With Student Strikes Creating Havoc in Quebec, Talks Aim to Resolve Impasse
A March 22 protest brought traffic to a standstill in downtown Montreal. Students from across Quebec have converged on the city numerous times during 11 weeks of protest against a planned 75-percent tuition increase at the province’s public universities.
By Karen Birchard, The Chronicle of Higher Education, April 24, 2012
Eleven weeks into a series of student-led strikes that have disrupted campuses across Quebec and brought hundreds of thousands of protesters into the streets of Montreal over planned tuition increases, student leaders and government officials have begun negotiations in hopes of finding a way out of the impasse.
At issue is a planned 75-percent jump in tuition at Quebec’s public universities, which was unveiled by the provincial government last fall. For students, that would amount to an increase of $1,625 over five years.
The government has made clear that it does not intend to back down. “The real question is the quality of postsecondary education in Quebec,” Premier Jean Charest said several weeks into the strike, which is now the longest student strike in the province’s history. Taxpayers are carrying the biggest share of financing of the province’s universities and colleges, he said. “We’re asking students to assume their fair share.”
The strikes began in mid-February, when students on three campuses voted to boycott classes, then spread throughout the province as student associations organized votes and street protests.
The first serious clash with authorities took place in early March, when police officers in Montreal used tear gas and billy clubs to disperse more than 600 protesters who had tried to enter a building that houses the organization representing university rectors.
There have been several mass protests, in which as many as a 250,000 people participated, and masked anarchists have joined in some of the demonstrations. Tensions came to a head last week when police officers were videotaped using pepper spray and tear gas during a confrontation at Montreal’s convention center, where Premier Charest was speaking.
Representatives of the three student associations that have been leading the strike have now taken places at the negotiating table after agreeing to government demands that they condemn violence and call a 48-hour hiatus from protests. The student representatives will remain at the table “for as long it takes,” a spokesman for one of the associations said.
The strike has the backing of labor unions, the Parti Quebecois, several community groups, and some prominent citizens. But recent polls show that public support for the protesters is falling, perhaps because of the cost to taxpayers. Quebec has the most debt of any province and its residents pay the highest rate of income tax in Canada. The street protests have cost millions in overtime for police officers, especially in Montreal.
Many of the striking students belong to one of three federations or associations—the largest is the Coalition large de l’Association pour une solidarité syndicale étudiante, or Classé—and voted, often by academic discipline, whether to strike.

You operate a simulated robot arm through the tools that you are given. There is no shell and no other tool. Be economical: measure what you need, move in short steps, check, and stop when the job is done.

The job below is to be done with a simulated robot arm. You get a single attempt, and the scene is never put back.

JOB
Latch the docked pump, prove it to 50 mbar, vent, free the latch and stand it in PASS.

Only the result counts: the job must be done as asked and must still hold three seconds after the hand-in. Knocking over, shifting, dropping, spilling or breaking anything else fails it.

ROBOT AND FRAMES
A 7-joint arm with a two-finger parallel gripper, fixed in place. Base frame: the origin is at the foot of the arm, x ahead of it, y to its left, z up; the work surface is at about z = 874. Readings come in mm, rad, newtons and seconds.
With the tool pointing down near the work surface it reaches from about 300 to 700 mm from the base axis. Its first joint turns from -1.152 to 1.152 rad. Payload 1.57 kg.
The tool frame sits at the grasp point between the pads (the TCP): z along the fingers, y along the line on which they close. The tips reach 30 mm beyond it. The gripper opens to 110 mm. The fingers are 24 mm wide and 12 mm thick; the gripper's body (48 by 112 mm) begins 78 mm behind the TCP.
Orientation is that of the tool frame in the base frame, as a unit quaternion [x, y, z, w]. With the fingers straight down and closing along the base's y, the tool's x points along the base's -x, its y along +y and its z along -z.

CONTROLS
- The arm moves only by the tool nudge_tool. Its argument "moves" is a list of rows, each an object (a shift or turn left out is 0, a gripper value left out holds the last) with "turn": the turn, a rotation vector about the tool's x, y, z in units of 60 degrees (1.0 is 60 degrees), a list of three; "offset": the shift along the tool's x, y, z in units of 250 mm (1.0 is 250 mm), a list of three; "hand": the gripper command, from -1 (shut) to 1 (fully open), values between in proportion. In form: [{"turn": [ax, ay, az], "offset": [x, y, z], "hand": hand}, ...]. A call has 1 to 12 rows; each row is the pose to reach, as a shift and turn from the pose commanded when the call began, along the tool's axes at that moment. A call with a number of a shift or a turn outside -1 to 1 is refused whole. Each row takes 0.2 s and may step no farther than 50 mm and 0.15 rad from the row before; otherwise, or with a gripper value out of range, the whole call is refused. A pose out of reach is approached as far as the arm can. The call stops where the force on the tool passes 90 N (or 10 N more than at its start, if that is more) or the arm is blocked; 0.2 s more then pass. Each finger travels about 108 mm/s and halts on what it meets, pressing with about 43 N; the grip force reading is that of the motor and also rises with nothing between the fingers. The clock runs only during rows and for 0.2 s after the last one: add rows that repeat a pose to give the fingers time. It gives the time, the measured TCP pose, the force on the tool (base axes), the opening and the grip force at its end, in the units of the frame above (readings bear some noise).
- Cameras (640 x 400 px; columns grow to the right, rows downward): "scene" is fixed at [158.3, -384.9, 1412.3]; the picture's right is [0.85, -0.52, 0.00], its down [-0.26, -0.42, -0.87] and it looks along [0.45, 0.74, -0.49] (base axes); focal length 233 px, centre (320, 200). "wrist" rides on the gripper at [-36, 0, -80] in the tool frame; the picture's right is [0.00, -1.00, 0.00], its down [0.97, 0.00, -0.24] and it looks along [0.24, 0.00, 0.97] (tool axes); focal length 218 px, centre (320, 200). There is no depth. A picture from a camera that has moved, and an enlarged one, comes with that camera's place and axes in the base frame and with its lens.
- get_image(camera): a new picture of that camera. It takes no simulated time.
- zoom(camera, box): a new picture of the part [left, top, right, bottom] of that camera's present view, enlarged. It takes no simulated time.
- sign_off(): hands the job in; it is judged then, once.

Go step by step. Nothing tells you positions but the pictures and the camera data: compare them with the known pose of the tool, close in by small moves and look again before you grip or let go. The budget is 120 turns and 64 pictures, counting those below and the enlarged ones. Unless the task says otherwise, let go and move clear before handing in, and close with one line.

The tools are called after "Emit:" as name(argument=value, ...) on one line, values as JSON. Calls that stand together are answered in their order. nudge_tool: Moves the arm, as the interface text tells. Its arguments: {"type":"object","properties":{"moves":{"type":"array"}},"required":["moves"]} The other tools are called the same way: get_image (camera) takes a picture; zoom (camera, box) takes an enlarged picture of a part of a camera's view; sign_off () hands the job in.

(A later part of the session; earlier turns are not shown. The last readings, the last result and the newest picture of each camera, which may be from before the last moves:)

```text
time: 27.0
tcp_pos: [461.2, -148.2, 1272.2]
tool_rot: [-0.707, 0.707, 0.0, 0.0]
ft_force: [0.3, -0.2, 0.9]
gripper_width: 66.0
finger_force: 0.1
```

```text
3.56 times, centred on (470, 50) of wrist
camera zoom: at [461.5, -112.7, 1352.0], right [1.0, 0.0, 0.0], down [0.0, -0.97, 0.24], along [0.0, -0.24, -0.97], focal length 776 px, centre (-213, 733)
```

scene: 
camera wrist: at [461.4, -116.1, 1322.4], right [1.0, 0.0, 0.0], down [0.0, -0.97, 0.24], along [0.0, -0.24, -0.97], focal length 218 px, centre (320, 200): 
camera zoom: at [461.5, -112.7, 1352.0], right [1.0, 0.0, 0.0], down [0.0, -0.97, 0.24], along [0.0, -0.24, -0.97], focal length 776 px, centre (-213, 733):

Most of the strikers come either from public universities or from junior colleges, known in Quebec as Cégeps. (Cégep is a French acronym that translates as College of General and Vocational Education.)
Many students have refused to boycott classses, though, and universities have sought court injunctions to keep protesters from blocking access to campuses.
Quebec’s university students pay the lowest tuition in Canada, at around $2,500, which has led to little sympathy for the strikers among residents of other provinces. The strikers say that their complaint is less about money and more about access: If what is needed in today’s economy is a college or university degree, they say, then it is the public’s obligation to provide such an education free. In response to the government’s concern about balancing the budget, they suggest that university administration could become more efficient. Strikers, for example, have questioned the emphasis on spending money on research instead of teaching.
But some education analysts question the strikers’ contention that raising tuition means decreased access to higher education.
“Put bluntly, that argument is not supported by any evidence,” says Harvey Weingarten, the head of the Higher Education Quality Council of Ontario, a research agency created by the government of that province. “There’s been a lot of research into that claim but there’s no evidence. Indeed, we’ve found that higher tuition produces higher participation.”
He noted, though, that Quebec is different from the other provinces. Its students can mobilize effectively and essentially shut down sections of universities and the junior colleges—something that isn’t seen in other provinces.
This is the ninth student strike in the provice since 1968, following Quebec’s so-called Quiet Revolution, which ushered in sweeping educational reforms of the church-based educational system. One of the pillars of that reform was a recommendation for the abolition of higher-education fees.
And Cégep, the junior-college system, is unique to Quebec. Attending a Cégep institution is mandatory for most students planning to go on to university. The system also provides technical training for skilled workers, and many employers who depend on the Cégeps for new hires are putting pressure on the government to settle the strike.
While Cégep students pay no tuition, they have been among the most committed in the strike because they will have to pay the increased cost when they move on to university.